Buddy’s #87- insightful, eloquent. apple pie,
Here is a website about Ross Perot, I have no idea how correct or incorrect the information is but all the claims that I have knowledge of seem to match with my recollections. http://www.realchange.org/perot.htm buddy,
but we have--thank goodness and the work of our predecessors--established a working meritocracy in this country, and hence the people who rise to the tops are almost invariably 'can-do' types who make it by building networks of loyal supporters. In employment theoretically the hardest worker is the one who gets the promotion. It is my observation under real world conditions though that very often it is the most adept at self-promotion and office politics who gets the advancement in rank and the concomitant increase in remuneration while the shy, self effacing hard worker remains behind. Buddy: That was a good one. May have to steal it.
Thanks, skook--i prob'ly stole it from you sometime past--
Jonathan, maybe that's the diff between a high and a low functioning organization. Self-promoters who are only that won't in my experience rise in a high-function operation. They'll max out in the sales dep't, where people-skills turn most-directly into revenue. And then there's always, for the hard worker without recognition, the old proverb, "virtue is its own reward" (ah, them Victorians--they had some good stuff, if a bit hyper-rigorous). buddy,
I can give you a real world example. My wife is a regional manager for an international retail chain. Just recently she had to do biyearly employee evaluations for the managers that work under her. There is a specific form and an instruction booklet that is supposed to be used for the evaluation process. My wife is smart and well spoken but she has some trouble being very concise in writing, she tends to wordiness. The forms didn't have much room for the necessary comments on the various aspects that the employees were to be evaluated on so my wife asked me to help her make her comments as concise as I could. When I started looking over the form and the instruction book I found that in two separate cases the instructions directly contradicted each other. As a programmer I'm used to parsing things very carefully and I'm quite good at spotting logical flaws. Computers do what you tell them to do, not what you think you told them to do. Now these evaluation forms were very important to the company since they are what management uses to determine which individual employees they wish to promote. I would be quite surprised if these forms had not been scrutinized and approved at very near the highest management levels. The fact that the two logical flaws in the instruction booklet had not been found and corrected either at the time of introduction or in the several years that they have been in use really makes me wonder about the level of intelligence and competence in those executives responsible for the dissemination of the employee evaluation material. yep--damned bureaucratic documents--they have a life of their own. Wonder if there's not a reason for the contradiction, tho? If it met some unspoken need?
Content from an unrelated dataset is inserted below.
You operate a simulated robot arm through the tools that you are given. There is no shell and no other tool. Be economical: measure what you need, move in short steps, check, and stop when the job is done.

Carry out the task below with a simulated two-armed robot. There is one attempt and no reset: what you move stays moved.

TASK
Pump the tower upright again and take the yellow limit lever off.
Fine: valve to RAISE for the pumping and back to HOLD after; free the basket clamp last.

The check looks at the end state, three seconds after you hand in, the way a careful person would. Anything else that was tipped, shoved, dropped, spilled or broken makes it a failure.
My last corporate job was as a district manager for an oilfield services comapny out of Corpus Christi, TX. I was promoted out of the field, in my 20s, and had about 15 tech reps reporting to me. They were all older and senior to me in the company. We were so shorthandeed (the mid-70s exploration boom) I dasn't fire anyone--and all knew it. All also knew about the annual salary raises--I had a percentage of gross payroll to apportion, six percent say. If I gave a hard-worker 7%, then some guy with kids had to get 5%. I had to do this off an eval form such as you describe. I hated it--I knew the folks and their families. So i gave everyone 6%, and simply told the hard workers to pad their expense accounts and I'd approve 'em. Some solution. When the recruiters from Venezuela called, I quit and went solo, and never re-entered office politics.
I could've taken a different path, and tried reforming the company policy.
Boom cycles in the oil patch are worth a book of their own. The distortions when a boom is on--everybody is having a personnel crisis at the same time--mean you have to hire any ham sandwich you can drag up and then convince the oil company operator--your client--that the man you've attached to his drilling operation is "the best available". Fooey. Too many lies.